[Start of SOURCE TEXT]

Terra Nova choisit l'école du socle 

Les réformistes ont leur plateforme. Et il n'est pas indifférent qu'elle soit publiée par Terra Nova, un think tank proche du parti socialiste, au moment où le remaniement ministériel approche. Ce texte recommande la fusion des corps de professeurs des écoles et de certifiés et la création d'une "école commune" regroupant école primaire et collège. Une formule qui rappelle "l'école du socle" que les auteurs soutiennent avec une argumentation vigoureuse au nom de la démocratisation du système éducatif.

 

Les sept auteurs de l'étude publiée par Terra Nova le 6 mars sont bien connus des milieux éducatifs. Jean-Pierre Obin est inspecteur général honoraire, auteur de nombreux rapports comme celui sur " Les signes et manifestations d’appartenance religieuse dans les établissements scolaires" ou la carte scolaire. Claire Krepper et Gilles Langlois ont des responsabilités au Se-Unsa, Caroline Veltcheff au Sien-Unsa.  Julien Maraval en avait au Se-Unsa avant de devenir personnel de direction. Roger-François Gauthier est inspecteur général et membre du Conseil supérieur des programmes. C'est un spécialiste du socle et des curricula. Jean-Michel Zakhartchouk est membre du bureau du CRAP.

 

La triple rupture de la fin du CM2

 

"Notre projet d’école commune vise un objectif profondément républicain : faire réussir les élèves qui aujourd’hui échouent dans leur scolarité obligatoire et qui sont presque exclusivement, en France, issus des classes sociales défavorisées", affirme l'étude qui veut aussi " la promotion d’une élite plus nombreuse". Or pour les auteurs, ce qui nourrit l'échec scolaire c'est "la triple rupture en termes de contenus enseignés et de relation au savoir, de pédagogie et de relation au(x) maître(s), enfin d’éducation et de relation aux normes sociales et morales " qui se produit au moment du passage de l'école au collège.  Cette rupture est surtout pédagogique. " Passer d’un maître (dans la plupart des cas une maîtresse) polyvalent(e), conduisant toute l’année une seule classe, à des professeurs spécialisés chacun dans une discipline, imposant chacun ses préoccupations didactiques et ses exigences pédagogiques, constitue une expérience souvent difficile", affirment les auteurs. " Ce sont bien sûr les élèves les plus fragiles sur les plans émotionnel, culturel et social qui sont les plus affectés par cette triple rupture cognitive, pédagogique et éducative. Alors que l’école primaire offre aux élèves un cadre stable, un référent unique aux exigences connues, le collège attend brusquement d’eux des capacités à s’adapter à des exigences multiples, dans une permutation permanente des espaces, des temps, des personnes et des codes. Des exigences d’autant plus difficiles à satisfaire qu’elles ne sont pas toujours suffisamment explicitées ni accompagnées, encore moins mises en cohérence par un projet partagé. Il n’est pas surprenant que les élèves dont la culture familiale est la plus éloignée de la culture de l’école soient très majoritairement les laissés-pour-compte".

[End of SOURCE TEXT]
[Start of ENTRIES SHOWN]

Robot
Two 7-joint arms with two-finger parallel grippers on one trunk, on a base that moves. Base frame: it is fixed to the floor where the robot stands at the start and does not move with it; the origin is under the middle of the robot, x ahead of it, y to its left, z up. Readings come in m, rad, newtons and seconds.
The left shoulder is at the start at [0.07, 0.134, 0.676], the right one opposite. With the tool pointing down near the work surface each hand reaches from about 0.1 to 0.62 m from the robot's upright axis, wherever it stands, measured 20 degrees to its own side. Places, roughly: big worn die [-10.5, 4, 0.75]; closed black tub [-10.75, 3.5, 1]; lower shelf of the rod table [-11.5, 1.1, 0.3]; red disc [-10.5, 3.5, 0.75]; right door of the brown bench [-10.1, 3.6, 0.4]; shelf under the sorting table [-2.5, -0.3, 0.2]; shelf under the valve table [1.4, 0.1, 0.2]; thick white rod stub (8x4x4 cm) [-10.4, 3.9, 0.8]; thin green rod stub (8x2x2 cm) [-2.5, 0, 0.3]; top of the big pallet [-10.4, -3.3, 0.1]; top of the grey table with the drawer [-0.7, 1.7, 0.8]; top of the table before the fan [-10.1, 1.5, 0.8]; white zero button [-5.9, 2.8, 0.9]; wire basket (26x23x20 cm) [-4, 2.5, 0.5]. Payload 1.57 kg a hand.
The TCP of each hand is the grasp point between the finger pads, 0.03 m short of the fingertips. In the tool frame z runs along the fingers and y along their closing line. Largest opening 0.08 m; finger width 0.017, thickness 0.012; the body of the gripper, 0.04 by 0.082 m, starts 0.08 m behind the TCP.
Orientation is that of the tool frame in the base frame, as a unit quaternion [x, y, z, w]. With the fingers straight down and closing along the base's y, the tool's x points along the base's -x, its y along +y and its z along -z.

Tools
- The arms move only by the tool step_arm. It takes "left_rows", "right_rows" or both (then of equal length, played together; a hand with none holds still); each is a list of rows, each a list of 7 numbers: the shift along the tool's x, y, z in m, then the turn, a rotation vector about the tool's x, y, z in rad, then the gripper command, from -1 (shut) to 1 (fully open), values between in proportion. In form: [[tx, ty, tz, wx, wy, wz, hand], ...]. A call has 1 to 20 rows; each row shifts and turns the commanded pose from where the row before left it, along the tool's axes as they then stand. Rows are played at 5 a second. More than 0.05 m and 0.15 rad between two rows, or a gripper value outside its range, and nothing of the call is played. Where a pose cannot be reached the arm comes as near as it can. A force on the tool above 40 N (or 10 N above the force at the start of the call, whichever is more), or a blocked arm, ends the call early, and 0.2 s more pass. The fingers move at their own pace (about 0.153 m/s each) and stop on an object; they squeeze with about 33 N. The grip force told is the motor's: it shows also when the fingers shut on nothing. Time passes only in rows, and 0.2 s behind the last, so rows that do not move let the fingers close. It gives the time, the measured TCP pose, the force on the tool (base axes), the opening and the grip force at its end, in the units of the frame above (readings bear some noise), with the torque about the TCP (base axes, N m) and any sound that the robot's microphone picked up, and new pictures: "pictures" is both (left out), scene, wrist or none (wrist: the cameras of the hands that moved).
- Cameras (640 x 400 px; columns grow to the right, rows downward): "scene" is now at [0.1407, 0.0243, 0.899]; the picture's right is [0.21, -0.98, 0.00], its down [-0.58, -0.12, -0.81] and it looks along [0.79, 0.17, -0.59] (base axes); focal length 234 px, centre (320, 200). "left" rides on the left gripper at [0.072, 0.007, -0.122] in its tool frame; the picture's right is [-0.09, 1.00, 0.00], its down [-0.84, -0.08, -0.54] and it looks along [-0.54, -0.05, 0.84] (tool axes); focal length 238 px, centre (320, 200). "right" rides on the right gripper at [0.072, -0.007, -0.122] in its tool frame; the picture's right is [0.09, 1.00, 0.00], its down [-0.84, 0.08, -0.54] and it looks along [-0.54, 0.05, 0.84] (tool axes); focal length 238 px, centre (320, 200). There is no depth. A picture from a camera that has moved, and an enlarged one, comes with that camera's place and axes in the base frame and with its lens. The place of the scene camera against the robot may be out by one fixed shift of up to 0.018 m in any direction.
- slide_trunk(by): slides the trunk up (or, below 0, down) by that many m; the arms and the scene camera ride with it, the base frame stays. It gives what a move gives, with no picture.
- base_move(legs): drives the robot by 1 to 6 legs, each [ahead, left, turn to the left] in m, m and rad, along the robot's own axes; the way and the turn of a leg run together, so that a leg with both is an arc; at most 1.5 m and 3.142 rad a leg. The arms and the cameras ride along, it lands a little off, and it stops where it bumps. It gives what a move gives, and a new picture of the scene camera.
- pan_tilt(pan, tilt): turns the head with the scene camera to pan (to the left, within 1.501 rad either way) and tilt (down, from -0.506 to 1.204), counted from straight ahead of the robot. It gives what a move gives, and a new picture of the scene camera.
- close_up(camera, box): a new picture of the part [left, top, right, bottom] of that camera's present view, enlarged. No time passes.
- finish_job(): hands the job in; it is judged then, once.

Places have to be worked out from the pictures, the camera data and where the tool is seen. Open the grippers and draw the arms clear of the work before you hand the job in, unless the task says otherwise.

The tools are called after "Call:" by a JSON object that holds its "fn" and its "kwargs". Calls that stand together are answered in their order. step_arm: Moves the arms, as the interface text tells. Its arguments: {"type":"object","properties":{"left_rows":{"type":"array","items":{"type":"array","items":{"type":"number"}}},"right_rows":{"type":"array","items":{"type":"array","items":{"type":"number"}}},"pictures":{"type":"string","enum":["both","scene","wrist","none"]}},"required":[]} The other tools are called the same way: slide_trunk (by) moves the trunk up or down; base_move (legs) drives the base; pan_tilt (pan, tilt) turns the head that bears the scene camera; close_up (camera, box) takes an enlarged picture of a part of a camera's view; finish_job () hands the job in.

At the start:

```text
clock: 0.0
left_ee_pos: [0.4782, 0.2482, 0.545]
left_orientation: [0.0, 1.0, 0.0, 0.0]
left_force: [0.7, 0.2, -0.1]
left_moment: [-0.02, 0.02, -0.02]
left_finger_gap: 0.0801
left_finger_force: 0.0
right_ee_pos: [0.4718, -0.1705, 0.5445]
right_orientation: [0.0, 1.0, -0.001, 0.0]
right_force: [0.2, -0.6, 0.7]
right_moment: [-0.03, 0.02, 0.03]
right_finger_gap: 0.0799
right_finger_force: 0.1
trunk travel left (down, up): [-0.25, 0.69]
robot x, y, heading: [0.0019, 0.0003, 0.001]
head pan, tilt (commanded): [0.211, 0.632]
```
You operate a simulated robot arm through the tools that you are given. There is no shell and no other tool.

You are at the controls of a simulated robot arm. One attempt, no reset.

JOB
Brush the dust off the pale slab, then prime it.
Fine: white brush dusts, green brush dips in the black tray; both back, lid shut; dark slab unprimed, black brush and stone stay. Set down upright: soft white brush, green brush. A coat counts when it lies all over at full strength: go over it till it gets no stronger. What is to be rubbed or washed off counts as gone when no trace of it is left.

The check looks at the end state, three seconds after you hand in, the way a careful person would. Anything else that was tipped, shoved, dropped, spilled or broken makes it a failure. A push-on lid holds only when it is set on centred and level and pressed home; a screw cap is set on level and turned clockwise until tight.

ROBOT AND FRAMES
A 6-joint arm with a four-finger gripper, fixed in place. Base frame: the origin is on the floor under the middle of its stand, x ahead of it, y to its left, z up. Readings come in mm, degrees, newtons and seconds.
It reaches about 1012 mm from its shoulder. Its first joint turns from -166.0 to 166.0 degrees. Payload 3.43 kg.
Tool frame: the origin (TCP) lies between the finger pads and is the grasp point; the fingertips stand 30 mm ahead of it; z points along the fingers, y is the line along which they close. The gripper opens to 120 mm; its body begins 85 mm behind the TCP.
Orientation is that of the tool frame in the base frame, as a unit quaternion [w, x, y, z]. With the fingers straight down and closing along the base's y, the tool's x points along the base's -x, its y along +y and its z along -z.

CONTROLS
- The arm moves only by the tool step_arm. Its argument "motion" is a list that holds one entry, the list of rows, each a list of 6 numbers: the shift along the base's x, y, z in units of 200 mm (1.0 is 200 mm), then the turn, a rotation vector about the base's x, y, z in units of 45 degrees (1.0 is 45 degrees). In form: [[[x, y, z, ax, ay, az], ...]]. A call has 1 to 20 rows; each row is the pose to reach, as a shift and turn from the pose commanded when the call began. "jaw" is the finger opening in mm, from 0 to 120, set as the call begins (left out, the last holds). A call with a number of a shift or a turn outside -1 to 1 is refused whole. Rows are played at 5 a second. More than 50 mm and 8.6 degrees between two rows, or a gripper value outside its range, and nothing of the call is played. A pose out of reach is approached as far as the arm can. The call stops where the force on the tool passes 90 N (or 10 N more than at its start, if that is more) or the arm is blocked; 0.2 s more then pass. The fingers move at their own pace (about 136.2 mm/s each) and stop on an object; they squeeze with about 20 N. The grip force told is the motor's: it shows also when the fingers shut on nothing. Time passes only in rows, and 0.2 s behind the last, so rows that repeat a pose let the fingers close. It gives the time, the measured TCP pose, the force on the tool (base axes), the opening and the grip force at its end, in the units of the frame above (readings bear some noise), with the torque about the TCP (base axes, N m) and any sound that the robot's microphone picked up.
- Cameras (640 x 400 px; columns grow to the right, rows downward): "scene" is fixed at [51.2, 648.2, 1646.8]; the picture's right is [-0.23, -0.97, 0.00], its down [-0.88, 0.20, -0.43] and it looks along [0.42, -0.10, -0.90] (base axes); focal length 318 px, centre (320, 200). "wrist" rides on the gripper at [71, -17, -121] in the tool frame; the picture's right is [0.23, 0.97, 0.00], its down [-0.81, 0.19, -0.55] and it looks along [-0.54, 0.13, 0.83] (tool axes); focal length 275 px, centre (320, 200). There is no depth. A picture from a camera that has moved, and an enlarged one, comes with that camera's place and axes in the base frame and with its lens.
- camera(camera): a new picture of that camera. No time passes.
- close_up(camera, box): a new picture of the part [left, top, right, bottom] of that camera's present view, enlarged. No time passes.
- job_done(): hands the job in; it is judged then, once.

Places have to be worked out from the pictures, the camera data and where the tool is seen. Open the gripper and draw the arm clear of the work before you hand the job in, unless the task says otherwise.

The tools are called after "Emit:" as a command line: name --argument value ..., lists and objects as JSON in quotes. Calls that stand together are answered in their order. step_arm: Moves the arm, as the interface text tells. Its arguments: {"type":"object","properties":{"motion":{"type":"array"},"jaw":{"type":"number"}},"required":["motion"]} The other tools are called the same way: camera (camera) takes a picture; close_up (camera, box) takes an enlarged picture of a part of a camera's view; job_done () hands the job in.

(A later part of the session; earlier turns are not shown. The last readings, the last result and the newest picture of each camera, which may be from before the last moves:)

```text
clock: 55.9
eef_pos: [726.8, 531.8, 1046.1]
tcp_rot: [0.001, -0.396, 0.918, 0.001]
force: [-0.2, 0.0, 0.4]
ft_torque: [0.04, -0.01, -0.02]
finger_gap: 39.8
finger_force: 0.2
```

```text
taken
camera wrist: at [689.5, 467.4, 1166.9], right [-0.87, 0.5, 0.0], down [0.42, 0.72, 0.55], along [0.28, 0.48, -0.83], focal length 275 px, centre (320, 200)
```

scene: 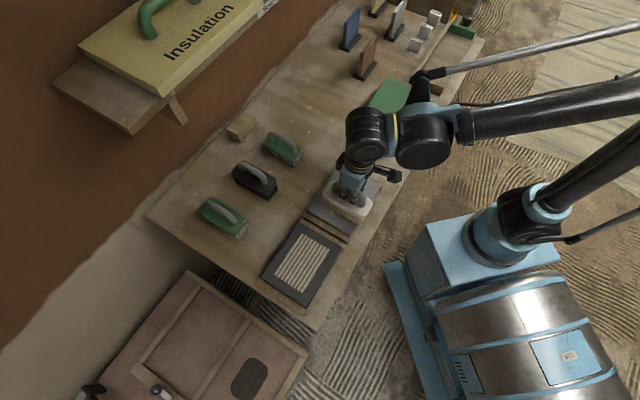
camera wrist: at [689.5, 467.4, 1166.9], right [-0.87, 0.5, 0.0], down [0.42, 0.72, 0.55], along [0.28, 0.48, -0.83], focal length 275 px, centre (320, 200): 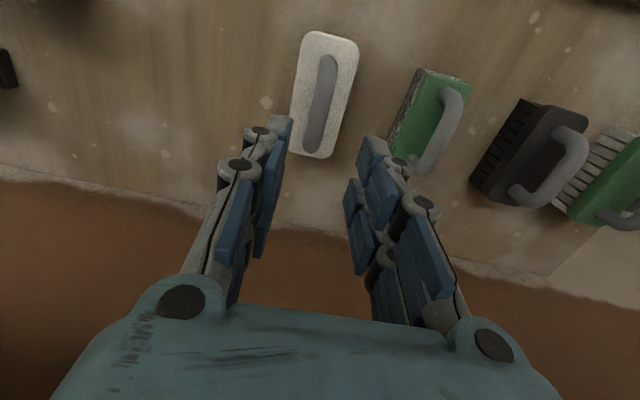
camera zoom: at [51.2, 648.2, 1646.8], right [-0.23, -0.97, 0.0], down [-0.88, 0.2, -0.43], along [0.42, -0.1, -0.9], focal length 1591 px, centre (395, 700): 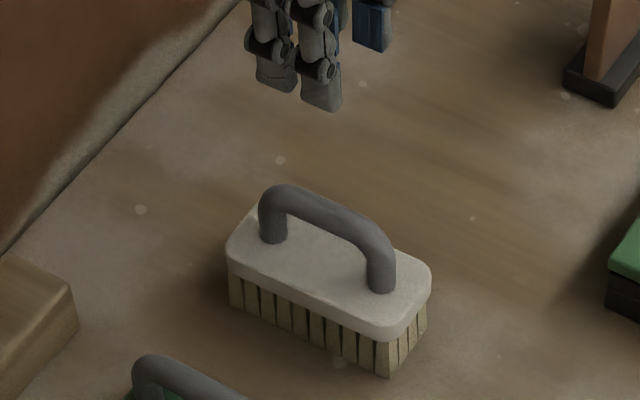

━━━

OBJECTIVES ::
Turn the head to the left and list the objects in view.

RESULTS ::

[End of ENTRIES SHOWN]

OBJECTIVES ::
[1] What does the source text say from "Les sept auteurs" through "bureau du CRAP."? Give the exact wording.
[2] Continue the source text that opens with "Terra Nova choisit".

RESULTS ::
[1]
Les sept auteurs de l'étude publiée par Terra Nova le 6 mars sont bien connus des milieux éducatifs. Jean-Pierre Obin est inspecteur général honoraire, auteur de nombreux rapports comme celui sur " Les signes et manifestations d’appartenance religieuse dans les établissements scolaires" ou la carte scolaire. Claire Krepper et Gilles Langlois ont des responsabilités au Se-Unsa, Caroline Veltcheff au Sien-Unsa.  Julien Maraval en avait au Se-Unsa avant de devenir personnel de direction. Roger-François Gauthier est inspecteur général et membre du Conseil supérieur des programmes. C'est un spécialiste du socle et des curricula. Jean-Michel Zakhartchouk est membre du bureau du CRAP.

[2]
 

Le Snes mis en accusation

 

Comment en est-on arrivé là ? La mise en place du socle commun "a été réalisée par des gouvernants et des cadres peu convaincus". Surtout, " le seul véritable obstacle semble être l’hostilité du SNES à une réforme dont il est convaincu des effets « régressifs » par rapport à ses conceptions de la culture et à sa vision jacobine de l’organisation scolaire". Le rapport dénonce un "front du refus syndical" regroupant le Snes et " alliés de droite et d’extrême gauche réunis sur des positions conservatrices et des revendications démagogiques". Parmi les mesures proposées par l'étude figure en bonne place " ne plus survaloriser la puissance du SNES" et surtout "cesser notamment d’en faire le partenaire privilégié du ministère". La formule ressemble à un cri du coeur pour ces syndicalistes...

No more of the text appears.